* _DIRECTIVE_: Reproduce the listing below without changes, except that pictures are left out.

* _DATA SHOWN_:
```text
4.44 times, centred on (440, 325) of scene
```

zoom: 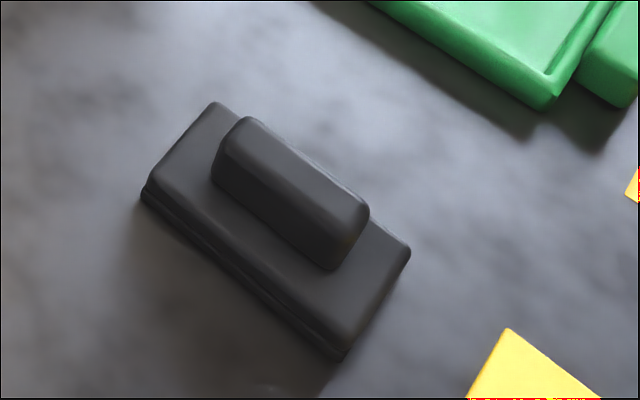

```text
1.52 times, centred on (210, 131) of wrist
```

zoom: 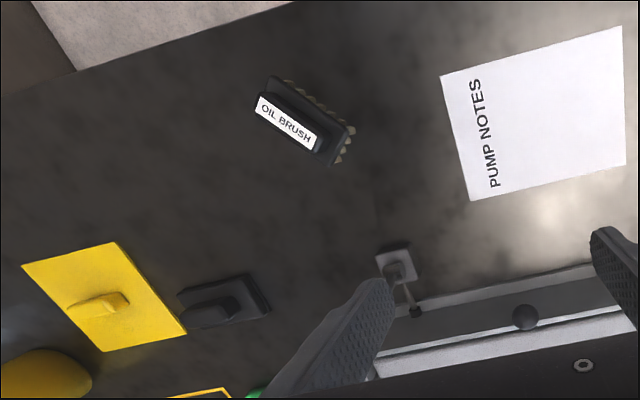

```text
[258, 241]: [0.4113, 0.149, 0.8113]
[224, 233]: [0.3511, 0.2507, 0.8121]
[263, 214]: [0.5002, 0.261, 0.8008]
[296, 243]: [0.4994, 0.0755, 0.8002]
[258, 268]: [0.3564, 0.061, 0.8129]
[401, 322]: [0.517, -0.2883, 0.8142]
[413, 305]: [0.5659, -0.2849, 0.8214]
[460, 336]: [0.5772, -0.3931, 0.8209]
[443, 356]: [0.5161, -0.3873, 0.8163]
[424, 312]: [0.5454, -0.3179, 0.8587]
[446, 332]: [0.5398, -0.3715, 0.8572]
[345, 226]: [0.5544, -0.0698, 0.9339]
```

* _TASK OUTPUT_:
```text
4.44 times, centred on (440, 325) of scene
```

zoom: 

```text
1.52 times, centred on (210, 131) of wrist
```

zoom: 

```text
[258, 241]: [0.4113, 0.149, 0.8113]
[224, 233]: [0.3511, 0.2507, 0.8121]
[263, 214]: [0.5002, 0.261, 0.8008]
[296, 243]: [0.4994, 0.0755, 0.8002]
[258, 268]: [0.3564, 0.061, 0.8129]
[401, 322]: [0.517, -0.2883, 0.8142]
[413, 305]: [0.5659, -0.2849, 0.8214]
[460, 336]: [0.5772, -0.3931, 0.8209]
[443, 356]: [0.5161, -0.3873, 0.8163]
[424, 312]: [0.5454, -0.3179, 0.8587]
[446, 332]: [0.5398, -0.3715, 0.8572]
[345, 226]: [0.5544, -0.0698, 0.9339]
```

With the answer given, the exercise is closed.